Insomma, tutti segnali di risveglio che adesso rischia di riportare indietro le lancette della storia.

Alle origini di un conflitto
Indietro, in particolare, al conflitto ultradecennale che sul porto si è sempre consumato tra terminal rinfuse e sviluppo di altri traffici a partire dal lontano 1998, quando cioè venne concesso al Consorzio Terminal Rinfuse Taranto spa di occupare una vasta area del porto per stoccare merce. Contrasto proseguito quando nel 2005 il ministro delle Infrastrutture Lunardi nominò quale presidente dell’Autorità portuale Antonio Caramia, che era a capo del consorzio del Terminal Rinfuse. Contrasto reiterato quando il TAR bloccò la nomina e l’anno dopo si arrivò al sequestro giudiziario dell’area in concessione. 

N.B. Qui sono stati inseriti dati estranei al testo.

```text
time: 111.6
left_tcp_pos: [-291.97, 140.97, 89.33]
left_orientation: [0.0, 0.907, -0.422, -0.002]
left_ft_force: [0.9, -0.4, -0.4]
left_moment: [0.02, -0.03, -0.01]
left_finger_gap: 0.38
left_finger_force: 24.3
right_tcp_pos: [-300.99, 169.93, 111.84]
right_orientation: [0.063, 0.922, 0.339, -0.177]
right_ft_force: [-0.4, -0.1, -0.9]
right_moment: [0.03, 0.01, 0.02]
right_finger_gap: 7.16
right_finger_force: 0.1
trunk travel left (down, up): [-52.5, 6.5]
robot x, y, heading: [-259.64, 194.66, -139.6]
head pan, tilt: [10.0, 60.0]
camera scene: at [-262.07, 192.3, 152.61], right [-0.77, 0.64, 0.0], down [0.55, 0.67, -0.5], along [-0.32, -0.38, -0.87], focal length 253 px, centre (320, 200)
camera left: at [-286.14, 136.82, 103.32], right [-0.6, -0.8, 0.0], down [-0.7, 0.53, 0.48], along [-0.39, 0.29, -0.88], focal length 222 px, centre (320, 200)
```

Una situazione difficile che Sergio Prete, consapevole del fatto che le rinfuse in questione (polveri di carbone) mal si conciliano con altri traffici, aveva cercato di risolvere spostando il Terminal Rinfuse in un’altra area, anche perché quella occupata attualmente sarebbe stata interessata dai lavori e quindi avrebbe reso inagibile per qualche tempo la banchina. 
Ma evidentemente questo progetto che si era concretizzato con la revoca a febbraio della concessione, non è piaciuto al Consorzio delle Rinfuse che ha presentato ricorso con tutto ciò che ne è seguito. 
I giudici amministrativi di Lecce hanno motivato la loro decisione facendo riferimento al fatto che il Consorzio utilizzava l’area dal 1998 e che il provvedimento che revocava la concessione «non esprime i motivi di pubblico interesse che hanno indotto l’amministrazione a cambiare» le cose e a dividere l’area in modo diverso. Prete ha commentato laconicamente che «se non c’è un pubblico interesse che riguarda lo sviluppo, perché, allora, gli investimenti nel porto sono anche richiamati dalla legge 171 dell’ottobre scorso sulla bonifica e il rilancio dell’area di Taranto?». 
I commenti
Quasi tutti i commenti sono a metà tra lo sbigottimento e l’indignazione. Giancarlo Russo, della Terminal Container Taranto, si limita a dire: «Semplicemente vergognoso». 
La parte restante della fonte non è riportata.